The problem is that some homeowner’s associations and cities have rules that require residents to keep their lawns up. So homeowners were stuck between complying with water-reduction mandates from city and county governments versus complying with rules about upkeep on their property. Some homeowners were even getting fined by their homeowner’s association or getting abatement notices from other government entities about their brown lawn.


Thankfully a new law was just signed by the Governor to settle this issue. AB1 says that local governments cannot fine a homeowner for a brown lawn during a statewide water emergency like we are under now. Last year a law went into effect prohibiting HOAs from fining homeowners, so this new law covers the rest of the bases regarding other government agencies.


Let’s all pray for rain next year! They say a big El Nino season is possible. Let’s hope they are right!


I’ve had some people tell me they’d like to move, but they think they have to wait for their two year anniversary before they can sell to avoid paying capital gains tax on the sale of their principal residence.


The good news (if you choose to call it this), is that your actual gain is probably less than you think. Most people just take their sales price and subtract what they paid and assume they will be taxed on all of that gain. As I mentioned in my last article, you get to subtract your buying and selling expenses, as well as improvements you’ve made to the home (don’t forget upgrades if you bought a new home). This can reduce your taxable gain in a hurry!


For example, let’s say you bought a home for $450,000 a year ago, and it is now worth $500,000. At first glance you might think you would be taxed on the appreciation of $50,000 if you were to sell prior to your two-year anniversary. In fact, after working through your allowable subtractions, your taxable gain might only be $15,000 or so. So you may still owe capital gains taxes on that amount, but it could be quite a bit less than what you were expecting.


In addition, if the reason for your move is an “unforeseen” circumstance as defined by the IRS and it’s one that they make allowances for, you can reduce your capital gains tax even further or avoid it altogether! You will qualify for a reduction if you are moving due to a change in employment, health, divorce, etc. There is even an exclusion in the event that you are blessed with twins or triplets which forces you to buy a larger home.


It seems like we’ve been talking about Greece defaulting for a LONG time. Things are coming to a head again quickly and there are renewed concerns that this could be the start of another worldwide economic implosion. People are asking if a Greek default is our new “Lehman moment,” harkening back to the failure of Lehman Brothers in late 2008 when things got bad in a hurry. Since the Greek crisis has hit the news again, interest rates have risen slightly, but not tremendously.


Is it possible that this is the start of another huge downturn? Some people think so, however, most of the “experts” I follow don’t think so. If Greece had defaulted a few years ago, it very well may have caused a cascade effect that would have crippled the global finance world, again.
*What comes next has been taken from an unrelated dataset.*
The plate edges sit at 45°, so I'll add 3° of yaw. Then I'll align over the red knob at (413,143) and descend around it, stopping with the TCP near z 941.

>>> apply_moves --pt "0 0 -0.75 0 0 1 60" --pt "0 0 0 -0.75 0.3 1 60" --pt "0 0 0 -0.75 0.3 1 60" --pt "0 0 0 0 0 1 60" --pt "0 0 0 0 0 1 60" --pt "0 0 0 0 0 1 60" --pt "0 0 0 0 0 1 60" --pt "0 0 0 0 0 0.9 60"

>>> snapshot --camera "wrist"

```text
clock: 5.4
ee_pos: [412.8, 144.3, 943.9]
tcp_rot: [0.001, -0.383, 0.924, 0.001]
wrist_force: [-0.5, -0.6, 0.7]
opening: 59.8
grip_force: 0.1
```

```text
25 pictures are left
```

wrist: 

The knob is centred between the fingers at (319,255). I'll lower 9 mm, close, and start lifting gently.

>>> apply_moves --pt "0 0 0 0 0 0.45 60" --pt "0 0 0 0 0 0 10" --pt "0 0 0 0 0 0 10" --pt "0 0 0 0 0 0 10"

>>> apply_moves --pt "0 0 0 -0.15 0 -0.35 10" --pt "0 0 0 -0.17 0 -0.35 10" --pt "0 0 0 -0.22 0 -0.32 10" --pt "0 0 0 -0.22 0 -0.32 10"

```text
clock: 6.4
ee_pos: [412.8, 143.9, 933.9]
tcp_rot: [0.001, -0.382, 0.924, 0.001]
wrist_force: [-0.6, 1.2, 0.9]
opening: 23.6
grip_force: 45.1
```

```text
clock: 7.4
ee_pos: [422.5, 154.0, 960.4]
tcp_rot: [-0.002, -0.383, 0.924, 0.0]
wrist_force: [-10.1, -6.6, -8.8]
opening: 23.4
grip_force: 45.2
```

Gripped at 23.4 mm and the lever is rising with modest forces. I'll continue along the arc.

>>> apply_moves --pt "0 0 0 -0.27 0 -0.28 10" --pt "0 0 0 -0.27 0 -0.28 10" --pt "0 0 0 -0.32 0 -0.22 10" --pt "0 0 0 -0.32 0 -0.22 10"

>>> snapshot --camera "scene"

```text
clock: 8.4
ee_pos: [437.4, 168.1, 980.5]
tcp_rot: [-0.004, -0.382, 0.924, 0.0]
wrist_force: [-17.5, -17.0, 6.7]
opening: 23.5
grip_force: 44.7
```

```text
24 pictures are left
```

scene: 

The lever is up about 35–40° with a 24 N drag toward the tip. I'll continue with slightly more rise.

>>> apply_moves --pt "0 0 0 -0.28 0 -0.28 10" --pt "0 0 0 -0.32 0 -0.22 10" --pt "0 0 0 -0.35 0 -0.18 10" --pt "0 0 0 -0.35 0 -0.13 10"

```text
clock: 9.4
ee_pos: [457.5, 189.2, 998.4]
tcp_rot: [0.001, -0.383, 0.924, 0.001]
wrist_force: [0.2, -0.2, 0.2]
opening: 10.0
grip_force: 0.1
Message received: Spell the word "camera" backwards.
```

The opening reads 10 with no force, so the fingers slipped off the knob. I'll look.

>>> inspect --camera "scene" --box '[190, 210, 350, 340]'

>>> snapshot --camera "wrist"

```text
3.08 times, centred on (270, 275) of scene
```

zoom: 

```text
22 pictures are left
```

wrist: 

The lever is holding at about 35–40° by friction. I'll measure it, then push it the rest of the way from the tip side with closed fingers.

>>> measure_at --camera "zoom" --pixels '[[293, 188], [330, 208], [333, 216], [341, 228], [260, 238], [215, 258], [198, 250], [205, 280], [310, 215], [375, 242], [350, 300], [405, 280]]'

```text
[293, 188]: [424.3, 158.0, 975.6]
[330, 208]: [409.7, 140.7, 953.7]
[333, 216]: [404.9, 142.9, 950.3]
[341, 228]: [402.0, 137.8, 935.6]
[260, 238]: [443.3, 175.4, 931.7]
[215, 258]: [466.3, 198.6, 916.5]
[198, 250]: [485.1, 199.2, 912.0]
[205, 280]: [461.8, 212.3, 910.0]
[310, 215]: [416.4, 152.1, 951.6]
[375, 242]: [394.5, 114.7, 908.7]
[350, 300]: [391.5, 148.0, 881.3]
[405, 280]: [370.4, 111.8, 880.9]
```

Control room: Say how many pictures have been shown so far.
However, the powers-that-be have spent the last few years making deals behind the scenes to try to insulate the rest of the world from Greece. It’s all very complicated, of course, and it could still go sideways, but the general idea (hope?) is that while things will be especially rough for Greece, the rest of the world won’t be impacted too greatly.


People in the know are watching Italy and Spain very carefully because they have some similar problems (though not as bad) as Greece, but their economies are MUCH larger than Greece. Of course right now creditors are demanding sky-high interest rates when lending to Greece because of the increased risk. The fear is that if creditors start to demand higher rates from Italy and Spain because of what is going on in Greece, this could be the falling domino that could lead to a European recession, which hurts us here in the U.S., too, because of how connected the global economy is.